We've put in a new Foot Locker prototype in Smith Haven Mall in Long Island, and the results of that are encouraging. We're -- as a prototype, we're working out the bugs, and hopefully, we'll be able to roll out test stores and do the same thing that we're doing with the Champs. It's just running about 6 months behind where Champs is. Our approach is come up with the idea, prototype it, work the bugs out of it, test it to understand the financials both in terms of cost to do and the benefit, and then roll out based upon that test, assuming that it's a positive and meets our hurdle guidelines. Rather than just say, here's an idea, let's go out and change the world and maybe it works, maybe it doesn't. We're going to make sure the things we do work and have a payback.

Operator

And the next question is from Chris Svezia from Susquehanna Financial.

Christopher Svezia - Susquehanna Financial Group, LLLP, Research Division

Just, Ken, just a little more deeper dive in Europe, I guess. Maybe if you added some color, just geographically, I guess, between the 5 major European countries, just kind of where -- what you're seeing north versus south? And just the pickup in the business, I guess where do you see and you mentioned Nike Free being in place, I guess, it was more on the footwear side than in the apparel side. Just your thoughts for that business Europe as we move to the balance of the year.

Kenneth C. Hicks

Yes, I mean, there's no question Europe's a challenging environment. But to your point, there are differences. I mean, Greece is somewhat of a basket case, and that is a challenge, but we only have a handful of stores there. Across Southern Europe, Portugal, Spain, Italy, it's a little more challenging. And we obviously have a strong position in Italy, but the good news is they were very productive and profitable stores, and they continue to be productive and profitable, even with the business being down a bit. The Northern Europe, Germany, France, the Benelux countries are performing better, and in fact, in some cases, some of those countries are up and those economies are better. And so, we see kind of a 3-tier business environment, and we're responding to that.
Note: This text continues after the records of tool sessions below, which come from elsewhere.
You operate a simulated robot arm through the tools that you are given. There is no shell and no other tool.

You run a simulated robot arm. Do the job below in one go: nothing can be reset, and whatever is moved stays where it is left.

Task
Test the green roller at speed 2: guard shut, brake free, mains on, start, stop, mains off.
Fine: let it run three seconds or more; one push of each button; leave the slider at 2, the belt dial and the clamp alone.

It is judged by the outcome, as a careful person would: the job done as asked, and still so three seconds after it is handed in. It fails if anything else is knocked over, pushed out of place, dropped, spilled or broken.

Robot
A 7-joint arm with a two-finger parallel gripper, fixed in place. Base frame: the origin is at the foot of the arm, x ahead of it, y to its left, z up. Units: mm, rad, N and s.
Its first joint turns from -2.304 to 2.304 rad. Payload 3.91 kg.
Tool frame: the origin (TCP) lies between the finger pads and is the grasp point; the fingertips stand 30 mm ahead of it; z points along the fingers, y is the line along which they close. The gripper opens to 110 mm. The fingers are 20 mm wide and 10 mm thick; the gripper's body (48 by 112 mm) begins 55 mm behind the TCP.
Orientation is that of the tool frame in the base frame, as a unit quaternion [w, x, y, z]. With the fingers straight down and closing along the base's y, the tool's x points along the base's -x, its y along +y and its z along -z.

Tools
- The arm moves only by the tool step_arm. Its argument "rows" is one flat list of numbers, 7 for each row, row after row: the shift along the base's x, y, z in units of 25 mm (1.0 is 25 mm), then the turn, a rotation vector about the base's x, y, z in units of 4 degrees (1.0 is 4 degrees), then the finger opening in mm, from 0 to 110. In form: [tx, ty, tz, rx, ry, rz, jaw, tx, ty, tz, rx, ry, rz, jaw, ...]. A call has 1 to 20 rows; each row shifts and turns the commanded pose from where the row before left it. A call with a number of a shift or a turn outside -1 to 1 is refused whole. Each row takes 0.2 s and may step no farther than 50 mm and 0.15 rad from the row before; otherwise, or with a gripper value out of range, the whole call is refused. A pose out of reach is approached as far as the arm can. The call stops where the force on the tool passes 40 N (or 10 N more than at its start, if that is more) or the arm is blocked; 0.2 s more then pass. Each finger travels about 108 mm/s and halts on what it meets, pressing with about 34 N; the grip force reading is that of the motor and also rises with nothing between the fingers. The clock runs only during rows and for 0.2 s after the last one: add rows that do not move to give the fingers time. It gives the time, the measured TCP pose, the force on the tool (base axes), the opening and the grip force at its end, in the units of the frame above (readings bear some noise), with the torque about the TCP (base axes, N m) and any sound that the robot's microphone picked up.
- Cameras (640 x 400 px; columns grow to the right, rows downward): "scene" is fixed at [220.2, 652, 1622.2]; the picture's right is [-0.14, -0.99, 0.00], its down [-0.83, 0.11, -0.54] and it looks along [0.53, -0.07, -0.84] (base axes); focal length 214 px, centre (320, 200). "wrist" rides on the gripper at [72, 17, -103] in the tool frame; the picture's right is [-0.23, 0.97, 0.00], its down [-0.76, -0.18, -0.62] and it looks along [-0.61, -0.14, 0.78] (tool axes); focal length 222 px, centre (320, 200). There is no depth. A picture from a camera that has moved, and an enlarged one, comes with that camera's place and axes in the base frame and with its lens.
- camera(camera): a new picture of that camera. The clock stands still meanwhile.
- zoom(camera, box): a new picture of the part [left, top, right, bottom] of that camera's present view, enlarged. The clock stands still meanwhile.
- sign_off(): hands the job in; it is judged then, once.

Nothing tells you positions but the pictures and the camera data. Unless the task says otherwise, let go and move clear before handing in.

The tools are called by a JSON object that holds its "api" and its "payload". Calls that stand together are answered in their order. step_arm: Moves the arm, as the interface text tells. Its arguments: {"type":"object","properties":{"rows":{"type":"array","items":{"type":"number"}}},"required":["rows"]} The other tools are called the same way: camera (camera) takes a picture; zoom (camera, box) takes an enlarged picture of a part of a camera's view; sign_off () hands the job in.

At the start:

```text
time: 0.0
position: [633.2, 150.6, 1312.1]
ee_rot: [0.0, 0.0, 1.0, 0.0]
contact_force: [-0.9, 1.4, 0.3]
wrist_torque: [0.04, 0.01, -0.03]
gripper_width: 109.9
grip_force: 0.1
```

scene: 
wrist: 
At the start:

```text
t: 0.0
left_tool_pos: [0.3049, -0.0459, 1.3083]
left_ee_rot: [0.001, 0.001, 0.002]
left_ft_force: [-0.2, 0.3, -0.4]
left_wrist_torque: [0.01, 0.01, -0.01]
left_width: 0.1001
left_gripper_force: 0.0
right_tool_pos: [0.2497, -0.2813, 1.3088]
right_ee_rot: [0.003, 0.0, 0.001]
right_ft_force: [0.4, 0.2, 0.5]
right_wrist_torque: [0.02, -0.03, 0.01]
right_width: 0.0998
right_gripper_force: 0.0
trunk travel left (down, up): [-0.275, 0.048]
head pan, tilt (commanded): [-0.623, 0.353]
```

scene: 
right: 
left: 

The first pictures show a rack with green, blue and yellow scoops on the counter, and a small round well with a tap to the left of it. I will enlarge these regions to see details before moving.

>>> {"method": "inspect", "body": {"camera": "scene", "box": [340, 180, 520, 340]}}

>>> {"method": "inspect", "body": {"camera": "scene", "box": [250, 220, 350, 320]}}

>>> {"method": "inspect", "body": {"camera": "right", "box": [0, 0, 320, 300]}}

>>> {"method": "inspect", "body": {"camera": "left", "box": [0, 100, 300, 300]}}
That said, in Shoes, we've got some strong performers. I mean, I mentioned Free, which is a plus for us. The Blazer, some of the Adi classics are doing well. Converse is doing well for us, so they're parts of the business that are doing very, very well. Apparel, which was a bigger business in Europe slowed down a bit. That was partially -- I think, there's going to be a shift, because it's been -- well, we've been warm in the states. It's been very cool in Europe. And as it warms up, I think our apparel, our t-shirts and shorts, will start to pick up there. So, it's not an excuse, it's a timing issue. So, I'm not Pollyanna, I'm not saying things are great in Europe because it is challenging. But it moved, it's in the low single-digit loss for the quarter. It's running up a little bit now. We're forecasting it'll be probably down in the low-single digits for the year, but we do have a lot of things that we're performing well at, and it is a productive chain, or division that delivers. It's interesting, a lot of talk now, when Europe is not performing well and the U.S. is, about Europe bringing us down. There wasn't a lot of talk when Europe was flying and the U.S. was down, and how Europe would bring us up. But our job is to make sure we keep the balance in focus and ride the U.S. strong and make sure we maintain a strong position in Europe.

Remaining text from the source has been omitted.